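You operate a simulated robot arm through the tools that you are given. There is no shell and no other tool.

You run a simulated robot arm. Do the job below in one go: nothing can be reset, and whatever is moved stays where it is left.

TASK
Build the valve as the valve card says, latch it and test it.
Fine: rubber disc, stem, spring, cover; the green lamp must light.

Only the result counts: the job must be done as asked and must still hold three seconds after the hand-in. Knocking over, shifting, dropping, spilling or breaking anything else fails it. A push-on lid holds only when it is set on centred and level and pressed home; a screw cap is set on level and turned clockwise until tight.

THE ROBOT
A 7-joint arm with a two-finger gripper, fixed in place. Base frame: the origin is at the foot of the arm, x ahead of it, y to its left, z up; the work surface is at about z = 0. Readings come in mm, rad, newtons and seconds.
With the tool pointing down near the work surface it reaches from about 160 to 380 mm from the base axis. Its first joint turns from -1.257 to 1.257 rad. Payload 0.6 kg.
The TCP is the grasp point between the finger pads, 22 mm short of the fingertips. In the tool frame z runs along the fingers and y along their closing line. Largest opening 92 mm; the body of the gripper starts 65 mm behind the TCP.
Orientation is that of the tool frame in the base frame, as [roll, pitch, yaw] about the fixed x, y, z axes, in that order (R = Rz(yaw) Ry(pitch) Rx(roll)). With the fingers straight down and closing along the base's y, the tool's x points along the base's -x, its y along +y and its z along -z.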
***
▸ **WHAT YOU ARE ASKED TO DO**:
Please return the data above exactly as given. Return a JSON list in which every string is one line; blank lines are skipped.

▸ **FINISHED EXERCISE**:
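[
  "You operate a simulated robot arm through the tools that you are given. There is no shell and no other tool.",
  "You run a simulated robot arm. Do the job below in one go: nothing can be reset, and whatever is moved stays where it is left.",
  "TASK",
  "Build the valve as the valve card says, latch it and test it.",
  "Fine: rubber disc, stem, spring, cover; the green lamp must light.",
  "Only the result counts: the job must be done as asked and must still hold three seconds after the hand-in. Knocking over, shifting, dropping, spilling or breaking anything else fails it. A push-on lid holds only when it is set on centred and level and pressed home; a screw cap is set on level and turned clockwise until tight.",
  "THE ROBOT",
  "A 7-joint arm with a two-finger gripper, fixed in place. Base frame: the origin is at the foot of the arm, x ahead of it, y to its left, z up; the work surface is at about z = 0. Readings come in mm, rad, newtons and seconds.",
  "With the tool pointing down near the work surface it reaches from about 160 to 380 mm from the base axis. Its first joint turns from -1.257 to 1.257 rad. Payload 0.6 kg.",
  "The TCP is the grasp point between the finger pads, 22 mm short of the fingertips. In the tool frame z runs along the fingers and y along their closing line. Largest opening 92 mm; the body of the gripper starts 65 mm behind the TCP.",
  "Orientation is that of the tool frame in the base frame, as [roll, pitch, yaw] about the fixed x, y, z axes, in that order (R = Rz(yaw) Ry(pitch) Rx(roll)). With the fingers straight down and closing along the base's y, the tool's x points along the base's -x, its y along +y and its z along -z."
]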